Case Study: Settlement, Simplified - Remote Monitoring in Reclaimed Paddocks
Project Overview
The Port of Brisbane’s Future Port Expansion involves the staged reclamation of more than 220 hectares of new port land using hydraulically placed dredged material within reclamation paddocks founded on highly compressible marine clays. Monitoring vertical movement throughout filling, consolidation, and surcharging is critical to confirming settlement performance meets design expectations before land is released for development.
The Challenge
Settlement behaviour across the reclamation paddocks needed to be understood with confidence, but traditional surveying was labour intensive, required frequent access to active construction zones with heavy machinery and unstable ground, and produced intermittent data prone to gaps. Settlement markers were regularly disturbed or damaged by construction equipment, compromising continuity and repeatability.

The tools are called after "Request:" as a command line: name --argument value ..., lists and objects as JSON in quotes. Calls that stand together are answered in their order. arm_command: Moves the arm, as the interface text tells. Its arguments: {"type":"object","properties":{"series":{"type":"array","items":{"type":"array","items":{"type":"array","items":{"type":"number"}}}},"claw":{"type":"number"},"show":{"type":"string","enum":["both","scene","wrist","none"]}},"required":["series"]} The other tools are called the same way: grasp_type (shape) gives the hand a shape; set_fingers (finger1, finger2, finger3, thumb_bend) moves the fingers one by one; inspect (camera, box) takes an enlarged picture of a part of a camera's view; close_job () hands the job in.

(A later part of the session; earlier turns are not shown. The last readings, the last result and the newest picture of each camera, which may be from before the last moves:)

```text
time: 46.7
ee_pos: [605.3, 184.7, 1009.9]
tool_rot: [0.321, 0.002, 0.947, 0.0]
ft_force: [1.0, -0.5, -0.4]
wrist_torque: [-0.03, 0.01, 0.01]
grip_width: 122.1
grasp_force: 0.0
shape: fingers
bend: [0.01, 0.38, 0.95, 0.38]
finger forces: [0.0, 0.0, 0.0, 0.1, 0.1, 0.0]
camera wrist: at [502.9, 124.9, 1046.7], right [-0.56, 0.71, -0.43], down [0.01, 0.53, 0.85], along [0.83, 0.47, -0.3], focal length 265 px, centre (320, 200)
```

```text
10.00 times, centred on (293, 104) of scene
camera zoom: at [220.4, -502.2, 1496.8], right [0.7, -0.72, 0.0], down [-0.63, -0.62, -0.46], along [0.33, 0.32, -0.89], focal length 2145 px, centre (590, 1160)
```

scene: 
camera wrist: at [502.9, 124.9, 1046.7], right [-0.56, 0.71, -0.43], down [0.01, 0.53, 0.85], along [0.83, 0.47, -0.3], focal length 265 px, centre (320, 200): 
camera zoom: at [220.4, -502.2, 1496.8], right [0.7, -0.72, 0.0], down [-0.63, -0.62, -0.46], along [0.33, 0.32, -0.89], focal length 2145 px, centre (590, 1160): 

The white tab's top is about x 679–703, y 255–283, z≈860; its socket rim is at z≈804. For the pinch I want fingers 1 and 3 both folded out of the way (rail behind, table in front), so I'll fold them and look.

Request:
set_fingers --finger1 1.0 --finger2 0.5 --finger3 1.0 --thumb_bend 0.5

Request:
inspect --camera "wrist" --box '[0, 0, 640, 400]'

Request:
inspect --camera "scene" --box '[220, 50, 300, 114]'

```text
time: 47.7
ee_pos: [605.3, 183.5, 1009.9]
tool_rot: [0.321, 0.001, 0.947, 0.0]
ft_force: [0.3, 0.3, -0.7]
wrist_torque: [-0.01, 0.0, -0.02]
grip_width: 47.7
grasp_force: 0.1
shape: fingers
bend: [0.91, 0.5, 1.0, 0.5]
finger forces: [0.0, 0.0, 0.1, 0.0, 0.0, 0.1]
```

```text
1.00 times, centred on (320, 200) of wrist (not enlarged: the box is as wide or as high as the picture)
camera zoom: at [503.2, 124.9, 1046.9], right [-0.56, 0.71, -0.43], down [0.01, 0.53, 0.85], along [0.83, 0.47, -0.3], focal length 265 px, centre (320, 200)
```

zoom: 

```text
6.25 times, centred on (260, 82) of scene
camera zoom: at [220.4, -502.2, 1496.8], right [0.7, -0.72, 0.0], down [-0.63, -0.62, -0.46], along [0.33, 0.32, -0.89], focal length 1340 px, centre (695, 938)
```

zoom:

MGN Civil deployed 64 Kurloo-enabled settlement plates within a single paddock — each mounted on a galvanised pole — creating a dense monitoring network capable of capturing consolidation as it happened, without putting survey teams in the line of fire.
The Kurloo Solution
Kurloo was deployed across the reclamation paddocks to deliver automated, daily 3D settlement monitoring — reducing the need for frequent site access or intermittent survey campaigns.
- Automated daily 3D vector measurements tracking both vertical settlement and lateral displacement
- Accelerometer-based disturbance detection, flagging within ~15 minutes if settlement poles were struck or displaced
- Ultrasonic ground level sensor measuring fill height alongside 3D settlement rate, directly linking observed movement to loading history
- Continuous time series data replacing intermittent survey snapshots, significantly reducing data gaps
- Remote monitoring removing the need for surveyors to work near heavy plant on unstable ground
The Results
Automated monitoring delivered 5–10x increase in measurement frequency compared to traditional surveying.
Near real-time confirmation of consolidation after loading change, compared to weeks under traditional methods.
Accelerometers flagged if settlement poles were struck or displaced, enabling immediate QA/QC response.
Remote monitoring removed the need for survey crews to repeatedly enter active work areas on unstable ground.
Automated daily 3D vector measurements delivered high resolution insight into both vertical settlement and lateral displacement, reducing data gaps and improving confidence in consolidation trends.
“One of the key takeaways is settlement plate monitoring. We’re able to investigate and capture that data at higher frequencies than traditional surveying, at a fraction of the cost. This informs us about ground characteristics and future property development planning.”
Project Manager, Port of Brisbane
Operational & Construction Benefits
Kurloo enabled:
- Near real-time consolidation tracking, replacing isolated survey snapshots
- Improved assurance around ground performance and land release timing
- Reduced disruption to construction sequencing by removing survey crews from active work areas
- A defensible “ground truth” dataset suitable for long term reference and audit
Outcome
Kurloo is now an integral part of how settlement and consolidation are monitored across the Port of Brisbane’s reclaimed paddocks — delivering faster validation, reduced risk to personnel, and a reliable ground truth dataset supporting both immediate construction decisions and long term development planning.